• **TEXT PROVIDED**:

_ _ _ _

As one of the maintainers of a pile of packages included in pretty much every
Linux distro (the X.Org libraries, clients, servers, & drivers), which has had
a fair number of CVE's, I would love to do all of these - and we do what we can
now (mostly 1 & 3).   We're not ignoring the rest - we just don't have enough
contributors to do all that, and I know we're far from the only FOSS project
with this problem.

This is a lot of work, and when the people making money off the software aren't
using that money to pay for this work, they can't be surprised when it doesn't
get done.

	-Alan Coopersmith-              alan.coopersmith@...cle.com
	  X.Org Security Response Team - xorg-security@...ts.x.org

On 6/15/19 1:54 PM, David A. Wheeler wrote:
> I think that's fair, but I think projects have their part to play too:
> 
> 1. Projects should work much harder at avoiding backwards-incompatible changes.
>    Some projects (though *not* the Linux kernel) seem to take a very
>    cavalier attitude to breaking changes.  Yes, change is sometimes necessary,
>    but projects need to work harder at providing graceful upgrades.
>    (Slow deprecations, providing altenative differently-named 'new' interfaces
>    with different semantics that let people gradually transition, and so on).

_ _ _ _

• **PROBLEM SET**:
1. Take the text provided and repeat only what runs from "This is a lot" through "providing graceful upgrades.".
2. Supply the part of the text provided that comes after its last sentence.

_ _ _ _

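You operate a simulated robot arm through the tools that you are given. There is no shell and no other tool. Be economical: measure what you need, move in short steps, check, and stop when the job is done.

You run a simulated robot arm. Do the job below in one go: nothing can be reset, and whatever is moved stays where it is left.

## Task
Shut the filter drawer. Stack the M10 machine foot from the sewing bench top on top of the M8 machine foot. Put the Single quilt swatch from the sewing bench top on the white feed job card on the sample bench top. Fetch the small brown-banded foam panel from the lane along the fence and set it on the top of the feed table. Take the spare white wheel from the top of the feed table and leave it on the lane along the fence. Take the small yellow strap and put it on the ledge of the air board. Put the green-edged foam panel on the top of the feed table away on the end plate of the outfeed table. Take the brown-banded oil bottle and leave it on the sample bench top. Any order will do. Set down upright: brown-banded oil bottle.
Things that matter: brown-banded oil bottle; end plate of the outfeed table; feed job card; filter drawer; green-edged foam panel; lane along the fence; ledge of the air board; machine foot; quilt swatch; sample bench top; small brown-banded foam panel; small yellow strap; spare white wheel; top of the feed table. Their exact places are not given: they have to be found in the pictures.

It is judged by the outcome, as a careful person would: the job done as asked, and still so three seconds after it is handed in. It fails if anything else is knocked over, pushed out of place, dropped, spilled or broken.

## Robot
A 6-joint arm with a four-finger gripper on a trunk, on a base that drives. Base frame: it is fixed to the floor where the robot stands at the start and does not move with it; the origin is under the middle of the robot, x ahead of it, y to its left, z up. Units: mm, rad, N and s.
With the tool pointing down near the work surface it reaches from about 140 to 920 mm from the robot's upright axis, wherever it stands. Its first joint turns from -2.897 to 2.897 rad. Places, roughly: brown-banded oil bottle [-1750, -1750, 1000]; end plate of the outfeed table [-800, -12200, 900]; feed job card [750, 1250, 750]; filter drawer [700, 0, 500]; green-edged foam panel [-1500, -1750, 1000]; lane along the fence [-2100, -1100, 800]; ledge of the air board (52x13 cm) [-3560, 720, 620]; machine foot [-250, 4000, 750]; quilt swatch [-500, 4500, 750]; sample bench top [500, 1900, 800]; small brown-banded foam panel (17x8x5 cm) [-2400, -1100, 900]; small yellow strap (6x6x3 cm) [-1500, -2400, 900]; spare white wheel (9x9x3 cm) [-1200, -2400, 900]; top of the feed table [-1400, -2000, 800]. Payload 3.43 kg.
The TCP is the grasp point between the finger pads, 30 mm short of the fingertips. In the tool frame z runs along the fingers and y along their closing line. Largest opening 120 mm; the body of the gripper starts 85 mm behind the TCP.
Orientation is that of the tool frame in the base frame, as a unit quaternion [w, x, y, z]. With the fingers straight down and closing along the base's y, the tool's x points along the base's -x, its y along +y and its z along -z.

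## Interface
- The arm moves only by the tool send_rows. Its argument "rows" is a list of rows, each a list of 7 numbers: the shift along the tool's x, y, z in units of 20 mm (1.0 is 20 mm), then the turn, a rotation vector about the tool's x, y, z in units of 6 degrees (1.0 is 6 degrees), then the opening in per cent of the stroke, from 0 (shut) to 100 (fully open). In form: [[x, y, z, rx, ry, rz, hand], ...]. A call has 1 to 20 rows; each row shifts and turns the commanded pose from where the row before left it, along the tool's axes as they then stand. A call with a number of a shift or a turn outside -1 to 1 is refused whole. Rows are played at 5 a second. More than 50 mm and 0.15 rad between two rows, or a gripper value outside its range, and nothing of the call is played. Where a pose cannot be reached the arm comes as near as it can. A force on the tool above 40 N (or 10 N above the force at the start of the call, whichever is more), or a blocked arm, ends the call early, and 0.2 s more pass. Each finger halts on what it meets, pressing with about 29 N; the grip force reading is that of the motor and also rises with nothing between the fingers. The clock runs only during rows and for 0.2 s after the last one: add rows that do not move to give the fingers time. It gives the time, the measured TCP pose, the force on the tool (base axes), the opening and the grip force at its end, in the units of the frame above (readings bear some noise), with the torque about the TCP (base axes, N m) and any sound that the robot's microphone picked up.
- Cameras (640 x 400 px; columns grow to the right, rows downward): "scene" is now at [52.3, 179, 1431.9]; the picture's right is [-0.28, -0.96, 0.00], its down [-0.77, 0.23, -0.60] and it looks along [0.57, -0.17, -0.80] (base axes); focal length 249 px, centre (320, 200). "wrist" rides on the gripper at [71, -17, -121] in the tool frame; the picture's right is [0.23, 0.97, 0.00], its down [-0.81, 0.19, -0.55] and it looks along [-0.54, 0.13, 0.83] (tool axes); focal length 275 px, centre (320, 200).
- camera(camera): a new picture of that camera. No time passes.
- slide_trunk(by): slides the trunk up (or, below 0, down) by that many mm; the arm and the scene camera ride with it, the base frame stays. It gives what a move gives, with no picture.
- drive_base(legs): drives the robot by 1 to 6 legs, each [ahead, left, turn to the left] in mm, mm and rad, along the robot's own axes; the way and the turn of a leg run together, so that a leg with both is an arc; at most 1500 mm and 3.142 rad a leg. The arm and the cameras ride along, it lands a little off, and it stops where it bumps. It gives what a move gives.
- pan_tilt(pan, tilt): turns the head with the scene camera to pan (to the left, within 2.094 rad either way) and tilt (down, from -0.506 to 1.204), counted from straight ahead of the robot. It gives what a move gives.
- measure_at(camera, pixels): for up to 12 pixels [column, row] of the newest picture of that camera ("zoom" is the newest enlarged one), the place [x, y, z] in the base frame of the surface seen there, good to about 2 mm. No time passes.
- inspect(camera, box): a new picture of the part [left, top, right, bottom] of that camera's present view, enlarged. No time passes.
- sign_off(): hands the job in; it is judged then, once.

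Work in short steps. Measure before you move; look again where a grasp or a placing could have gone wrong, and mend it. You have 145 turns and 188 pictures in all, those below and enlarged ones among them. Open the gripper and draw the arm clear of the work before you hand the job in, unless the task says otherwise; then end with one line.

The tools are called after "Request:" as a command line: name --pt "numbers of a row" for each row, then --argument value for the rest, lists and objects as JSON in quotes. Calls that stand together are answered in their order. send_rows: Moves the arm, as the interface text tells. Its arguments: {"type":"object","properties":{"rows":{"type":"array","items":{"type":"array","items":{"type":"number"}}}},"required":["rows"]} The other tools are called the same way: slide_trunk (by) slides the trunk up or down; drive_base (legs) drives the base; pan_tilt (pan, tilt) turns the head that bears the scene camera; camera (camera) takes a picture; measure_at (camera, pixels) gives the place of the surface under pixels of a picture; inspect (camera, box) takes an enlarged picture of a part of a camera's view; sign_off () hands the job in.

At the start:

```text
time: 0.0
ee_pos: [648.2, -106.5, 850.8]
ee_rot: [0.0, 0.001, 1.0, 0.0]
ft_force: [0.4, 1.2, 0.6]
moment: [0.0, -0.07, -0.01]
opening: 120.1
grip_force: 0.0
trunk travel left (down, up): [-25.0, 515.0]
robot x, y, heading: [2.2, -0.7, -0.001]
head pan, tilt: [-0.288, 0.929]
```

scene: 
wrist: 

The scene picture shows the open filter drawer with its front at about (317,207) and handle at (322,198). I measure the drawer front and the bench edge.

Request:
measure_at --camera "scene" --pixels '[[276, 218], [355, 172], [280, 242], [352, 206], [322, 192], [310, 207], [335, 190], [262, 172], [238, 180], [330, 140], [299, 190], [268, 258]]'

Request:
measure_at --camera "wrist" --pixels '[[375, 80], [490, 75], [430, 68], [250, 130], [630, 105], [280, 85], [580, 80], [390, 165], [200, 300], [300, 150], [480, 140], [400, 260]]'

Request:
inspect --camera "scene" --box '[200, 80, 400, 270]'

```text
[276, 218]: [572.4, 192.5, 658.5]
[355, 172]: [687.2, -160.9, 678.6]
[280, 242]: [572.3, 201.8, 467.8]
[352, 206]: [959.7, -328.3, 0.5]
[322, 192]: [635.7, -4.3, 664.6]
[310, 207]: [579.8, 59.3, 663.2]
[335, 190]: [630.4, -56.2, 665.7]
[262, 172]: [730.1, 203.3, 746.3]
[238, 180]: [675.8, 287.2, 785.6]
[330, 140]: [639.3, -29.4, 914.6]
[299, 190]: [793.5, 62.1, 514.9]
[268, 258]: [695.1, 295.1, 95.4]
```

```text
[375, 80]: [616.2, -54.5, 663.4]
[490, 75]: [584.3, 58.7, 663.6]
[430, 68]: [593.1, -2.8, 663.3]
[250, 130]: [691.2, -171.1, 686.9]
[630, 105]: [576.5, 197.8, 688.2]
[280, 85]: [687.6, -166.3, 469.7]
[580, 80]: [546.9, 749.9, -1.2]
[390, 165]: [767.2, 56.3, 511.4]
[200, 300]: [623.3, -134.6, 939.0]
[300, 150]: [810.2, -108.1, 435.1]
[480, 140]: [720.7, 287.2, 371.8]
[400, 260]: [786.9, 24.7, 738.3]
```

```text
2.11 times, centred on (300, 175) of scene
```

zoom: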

_ _ _ _

• **ANSWERS FOR THE EXERCISE**:
1.
This is a lot of work, and when the people making money off the software aren't
using that money to pay for this work, they can't be surprised when it doesn't
get done.

	-Alan Coopersmith-              alan.coopersmith@...cle.com
	  X.Org Security Response Team - xorg-security@...ts.x.org

On 6/15/19 1:54 PM, David A. Wheeler wrote:
> I think that's fair, but I think projects have their part to play too:
> 
> 1. Projects should work much harder at avoiding backwards-incompatible changes.
>    Some projects (though *not* the Linux kernel) seem to take a very
>    cavalier attitude to breaking changes.  Yes, change is sometimes necessary,
>    but projects need to work harder at providing graceful upgrades.

2.
>    IN PARTICULAR: I believe the primary reason that distros
>    often backport, instead of using the "current" version, is because their
>    users correctly fear backwards-incompatible changes. If projects would stop
>    being the problem, then distros wouldn't feel the need to solve the problem.
> 2. Everyone needs test suites to detect problems from changes & upgrades.
>    Since everyone is making changes, including upgrading components,
>    everyone should have test suites to detect problems before they ship.
>    Then upgrading will be much easier and less likely to cause problems.
> 3. Projects should be using static analysis tools to detect problems
>    ahead-of-time.  Yes, they have false positives and false negatives.
>    Be kind to your users, and use tools to help find & fix the bugs
>    instead of inflicting them on your users.
> 4. Input validation, input validation, input validation.
>     If projects' software would be pickier about what they accept,
>     many vulnerabilities and bugs wouldn't have a chance.
> 5. Apply other good security techniques, like hardening against
>     the inevitable problems.
> 6. I'd like to see more projects fuzzing themselves before they ship.
>    I'm probably dreaming on this point, but I can dream :-).
> These won't solve everything, but it will reduce the trauma.
> 
> Many of these points are covered by the CII Best Practices badge.
> I encourage OSS projects to work to get a badge:
>    https://bestpractices.coreinfrastructure.org/
> (Full disclosure: I lead that project.  But I hope it's useful anyway :-) .)
> 
> I'm not revealing any grand new ideas.  They're kind of basic.
> However, they seem to be ignored by too many projects today.
> I think if more projects would "do unto others as you
> would have them do unto you", then handling
> this stuff would be a lot less painful :-).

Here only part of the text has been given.